While Bloom's words may seem harsh and unforgiving, to some, the play's potentially controversial portrayal of Jewishness, prolific stage history and enduring popularity seem to provoke further debate. How is one to justify both the appreciation and the staging of The Merchant of Venice in a time and place where Holocaust denial posters and anti-Semitic jokes cannot yet be called ideological artefacts, belonging only to the incomprehensible past? Is there such a thing as simultaneous loyalty to one’s national poet and moral conscience? Perhaps there is. The answer may be found in Myles O’Gorman’s radical remake of one of Shakespeare’s most divisive comedies.

“Like water, the trauma of religious oppression haunts around the stage and behind curtains, all the time and everywhere.”

A darkly powerful tale of forgiveness and prejudice, ancient enmity and newfound love, the action of the original play is transplanted from Renaissance Italy to the dystopian future. O’Gorman’s intention is to “strip the play of its legal jargon” and in purging the comedy of its temporal specificity, one witnesses the essentially timeless and universal “human drama” rise to the surface.

O’Gorman also indicates that a more literal representation of surfacing may be realised in the set design. The introduction of water serves not so much as an element of the anarchic lifestyle of the Venetian playboys as a harrowing reminder of the “oppressive Christian environment” in which all characters, whether Christian or Jew, are involuntarily immersed.

“The action of the original play is transplanted from Renaissance Italy to the dystopian future.”Alex Barnett

Thematically, the symbolism of the flooding is designed to recall as well as perpetuate the humiliation of baptism undergone by Shylock and Jessica. Like water, the trauma of religious oppression haunts around the stage and behind curtains, all the time and everywhere.

The production team’s avant-garde sensibility is reflected also in the casting process, namely through the decision to cast Shylock as female. “It is a process of re-creating Shylock,” claims O’Gorman, “by allowing the character’s maternal quality to come through.” In conjunction with the analogous re-imagination of Old Gobbo and Launcelot played by women, the play seeks to explore the dynamism inherent to mother-daughter interactions which subverts the monolithic discourse of possession and subjugation through which the Shylock-Jessica relationship is most often interpreted.

“A darkly powerful tale of forgiveness and prejudice, ancient enmity and newfound love, the action of the original play is transplanted from Renaissance Italy to the dystopian future.”
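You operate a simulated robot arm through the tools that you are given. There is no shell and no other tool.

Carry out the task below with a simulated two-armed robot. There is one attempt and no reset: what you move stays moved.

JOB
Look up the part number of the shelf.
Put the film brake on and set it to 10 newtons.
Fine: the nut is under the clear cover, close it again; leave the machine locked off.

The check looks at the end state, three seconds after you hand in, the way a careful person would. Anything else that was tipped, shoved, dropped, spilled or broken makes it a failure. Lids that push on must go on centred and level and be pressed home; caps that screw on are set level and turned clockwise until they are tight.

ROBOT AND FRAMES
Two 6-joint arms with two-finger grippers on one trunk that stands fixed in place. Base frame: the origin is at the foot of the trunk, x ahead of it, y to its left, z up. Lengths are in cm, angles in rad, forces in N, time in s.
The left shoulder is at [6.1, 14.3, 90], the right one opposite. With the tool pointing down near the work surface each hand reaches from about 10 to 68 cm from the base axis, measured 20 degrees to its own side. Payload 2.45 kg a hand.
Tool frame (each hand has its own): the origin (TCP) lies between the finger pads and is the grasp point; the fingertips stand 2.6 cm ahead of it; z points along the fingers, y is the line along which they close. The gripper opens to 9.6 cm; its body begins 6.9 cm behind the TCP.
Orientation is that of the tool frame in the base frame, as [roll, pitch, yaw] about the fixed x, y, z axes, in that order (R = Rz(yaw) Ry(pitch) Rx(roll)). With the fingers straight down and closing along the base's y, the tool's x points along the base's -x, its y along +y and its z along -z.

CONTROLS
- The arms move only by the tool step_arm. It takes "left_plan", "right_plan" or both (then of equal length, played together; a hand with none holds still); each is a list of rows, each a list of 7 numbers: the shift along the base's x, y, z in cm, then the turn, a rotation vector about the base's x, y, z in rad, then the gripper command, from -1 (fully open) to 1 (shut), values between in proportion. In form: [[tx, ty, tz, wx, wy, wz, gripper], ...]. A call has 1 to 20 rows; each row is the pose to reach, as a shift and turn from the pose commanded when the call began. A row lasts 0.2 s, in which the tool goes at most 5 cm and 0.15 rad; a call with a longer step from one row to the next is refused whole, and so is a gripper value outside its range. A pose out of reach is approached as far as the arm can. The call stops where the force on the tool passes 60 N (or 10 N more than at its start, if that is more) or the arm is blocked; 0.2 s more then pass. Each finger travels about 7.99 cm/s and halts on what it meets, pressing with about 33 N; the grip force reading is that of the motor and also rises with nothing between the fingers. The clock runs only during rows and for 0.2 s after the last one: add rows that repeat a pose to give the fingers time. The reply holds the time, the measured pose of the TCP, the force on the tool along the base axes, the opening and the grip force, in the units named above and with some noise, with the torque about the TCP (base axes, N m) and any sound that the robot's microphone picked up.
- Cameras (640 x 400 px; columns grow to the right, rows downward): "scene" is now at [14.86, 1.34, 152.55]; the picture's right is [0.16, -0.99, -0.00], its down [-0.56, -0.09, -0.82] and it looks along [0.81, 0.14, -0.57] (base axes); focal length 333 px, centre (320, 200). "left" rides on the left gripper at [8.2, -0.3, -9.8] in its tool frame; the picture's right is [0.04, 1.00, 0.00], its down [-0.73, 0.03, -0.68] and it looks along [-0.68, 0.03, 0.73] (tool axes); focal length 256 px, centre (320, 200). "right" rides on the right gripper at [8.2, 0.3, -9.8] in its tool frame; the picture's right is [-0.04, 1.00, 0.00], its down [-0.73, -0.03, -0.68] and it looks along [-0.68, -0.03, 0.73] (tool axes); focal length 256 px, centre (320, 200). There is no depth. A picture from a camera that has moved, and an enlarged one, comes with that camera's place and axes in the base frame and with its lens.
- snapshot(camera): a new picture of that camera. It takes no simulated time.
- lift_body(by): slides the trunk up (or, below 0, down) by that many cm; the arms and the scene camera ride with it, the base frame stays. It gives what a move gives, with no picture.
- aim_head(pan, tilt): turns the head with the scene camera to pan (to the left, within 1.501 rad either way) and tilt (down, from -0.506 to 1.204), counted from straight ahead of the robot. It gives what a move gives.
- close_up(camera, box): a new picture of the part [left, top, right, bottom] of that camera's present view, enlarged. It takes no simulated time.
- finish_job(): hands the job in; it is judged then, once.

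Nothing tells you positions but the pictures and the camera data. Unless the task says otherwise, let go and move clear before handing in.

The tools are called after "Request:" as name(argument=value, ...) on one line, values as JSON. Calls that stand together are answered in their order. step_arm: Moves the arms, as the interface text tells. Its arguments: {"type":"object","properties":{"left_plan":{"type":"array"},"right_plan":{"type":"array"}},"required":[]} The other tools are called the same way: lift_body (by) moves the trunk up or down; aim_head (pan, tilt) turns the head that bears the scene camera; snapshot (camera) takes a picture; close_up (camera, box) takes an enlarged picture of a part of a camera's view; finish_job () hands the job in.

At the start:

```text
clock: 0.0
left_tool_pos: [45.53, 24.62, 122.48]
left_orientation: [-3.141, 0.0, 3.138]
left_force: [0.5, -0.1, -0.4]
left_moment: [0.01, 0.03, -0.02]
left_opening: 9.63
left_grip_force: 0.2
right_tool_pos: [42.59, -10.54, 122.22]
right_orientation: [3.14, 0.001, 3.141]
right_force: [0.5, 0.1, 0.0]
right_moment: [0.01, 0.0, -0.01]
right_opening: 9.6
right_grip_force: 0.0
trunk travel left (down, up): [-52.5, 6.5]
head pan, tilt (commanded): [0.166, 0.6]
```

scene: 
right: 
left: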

The accentuation of the mutual emotional dependence between the two women also sheds a new light on Shylock’s obsession with vengeance after her daughter’s departure, hence contributing to a more “sympathetic portrayal” of the embittered usurer. What has been caricatured as an act of hatred for centuries, O’Gorman implies, may in fact be a gesture of frustrated love.

Complementary to a heightened compassion to Shylock’s misfortune is an entertainingly cynical rendition of the romance plot. Portia’s husband selection in Belmont becomes a heavily digitalised video game while her deceased father becomes “some sort of game show host” – some of the play’s most melodramatic professions of love are rote-learned or read aloud from cue cards. The fickle lovemaking (in the Elizabethan sense of the word) between the young Venetians forms a captivating contrast with the more covert yet more convincing homoeroticism plot between Antonio and Bassanio, which may leave one more touched than one would normally expect.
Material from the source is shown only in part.